Countdown to Copenhagen
By James Dacey
Canada and Japan pose a serious threat to achieving a planet-saving deal in Copenhagen this December, warned Sir David King, former Chief Science Advisor to the UK government, speaking yesterday at the World Conference of Science Journalists that is taking place in London this week.
He was, of course, referring to the UN Climate Change Conference, which is set to thrash out a successor to the Kyoto protocol when it reaches the end of its first stage in 2012.
The latest report of the Intergovernmental Panel on Climate Change (IPCC concluded that global greenhouse-gas emissions will need to be cut by 80% of 1990 levels by 2050 if we are to ensure that global temperatures do not rise more than 2 degrees by the end of the century.
Over the course of two weeks in the Danish capital, officials from 192 nations will gather to address four main objectives:
1) Legally-binding targets – on carbon emissions;
2) Clarity on how developing countries should be expected to act;
3) Financing – how we going to cover the economic cost of maintaining acceptable living standards in low carbon societies; and
4) Governance structure – how the international community will work together to take the deal forward.
Yesterday in the UK capital, Sir David King urged the developed nations to “show their cards” now so we they can begin to formulate mitigation and adaptation plans in the lead up to December. “The debate has moved on – it is no longer a question of whether man-made climate change is happening but what to do about it”.
The former professor of physical chemistry at Cambridge University then went on to warn of a worrying shift in the positions of the Japanese and Canadian governments. King accused these nations of waning interest in tackling climate change, and attributed this to the recent scrapping of the role of chief scientist in both nations.
But when asked about the viability of mitigating climate change through large-scale geoengineering projects, King played his own cards surprisingly close to his chest:
“I am yet to be convinced that any of the existing options would be worth investing in, but I would like to see more research in this area.”

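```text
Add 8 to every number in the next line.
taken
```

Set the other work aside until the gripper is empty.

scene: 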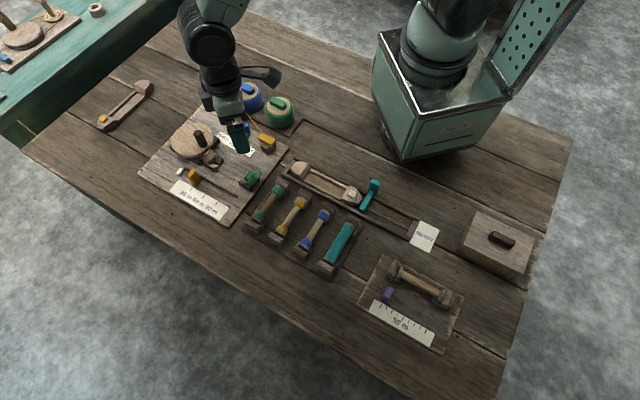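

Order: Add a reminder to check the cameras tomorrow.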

However, when pressed for his course of action in the event of an unsatisfactory result in Copenhagen, King did reveal a couple of back-up plans:
Plan B look for legal avenues that could stall the protocol from being implenented
Plan C lobby for a strong bilateral agreement between China and the US that could have the international clout to bring about a revision of the agreement.
“Obviously, I am a bit reluctant to discuss these options because it will appear that I am losing faith in plan A – which is by far the most desirable option,” he said.